ROANOKE TIMES 
                      Copyright (c) 1996, Roanoke Times

DATE: Sunday, September 29, 1996             TAG: 9609300113
SECTION: EDITORIAL                PAGE: 2    EDITION: METRO 


THE GRAYING OF THE WHOLE WORLD

IF YOU'VE followed the election-year talk about Medicare and Social Security, you know that the graying of America has public-policy implications.

But the phenomenon isn't confined to the United States, nor is its impact confined to the financial prospects of a couple of government programs.

The trend is global, a recent New York Times story points out, and is occurring in the Third World (albeit for somewhat different reasons) as well as in industrialized nations. The percentage of the world's population 85 or older, though small (currently about 1 percent), is nevertheless expected by the year 2010 to be double what it was in 1960. Those 65 or older are expected to comprise nearly 7 percent of the world's population by 2010, up from less than 6 percent in 1980. The worldwide median age, about 23 in 1970, is expected to top 30 by 2020.

Locally, this is familiar territory. The Roanoke metro area's median age is one of America's oldest outside Florida. The New River Valley, though its population is relatively young because of its many university students, has made attracting retirees a big part of its economic-development strategy.

The fiscal impact of fewer workers per retirees on programs like Social Security and Medicare, while a major question raised by aging populations, is hardly the only one. Pressure by a growing and politically interested retired population could worsen America's already skewed habit of spending more on programs for the elderly than on investments in the young. An older population could mean the national savings rate, already too low, will decline further. So might the pace of technological innovation and adaptability to it.

Still, viewing all this as an unmitigated problem would be a mite peculiar. The aging of the world's population is, after all, a result of welcome developments.

In the developed nations, it's a consequence of longer life spans and of World War II's end, which sparked a bumper-crop boom of babies 50 years ago whose aging today accounts for much of the demographic change. In poorer countries, aging populations are a result of health gains - especially in infant and childhood mortality, whose decline has fostered smaller families and lower birth-rates that could be a precondition for economic takeoff.

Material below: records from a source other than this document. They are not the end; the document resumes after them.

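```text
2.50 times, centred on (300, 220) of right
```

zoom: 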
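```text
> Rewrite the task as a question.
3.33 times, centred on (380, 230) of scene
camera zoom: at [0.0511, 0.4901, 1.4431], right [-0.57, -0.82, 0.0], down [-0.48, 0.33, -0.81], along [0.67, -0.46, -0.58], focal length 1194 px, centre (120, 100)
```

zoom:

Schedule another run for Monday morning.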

Nor is generational warfare inevitable. Notwithstanding the recent defeat of a proposed Roanoke County school-bond issue, the Roanoke Valley's oldish electorate has on balance a respectable record of support for public education. Nor are New River development strategists wrong in thinking that retirees can contribute more to a community than they take out - not only economically but also in such areas as volunteer work and quality-of-life contributions.

The graying of the world's population in itself spells neither boon nor doom. That will be determined by how well the world adapts to the change, how wisely the world responds to it.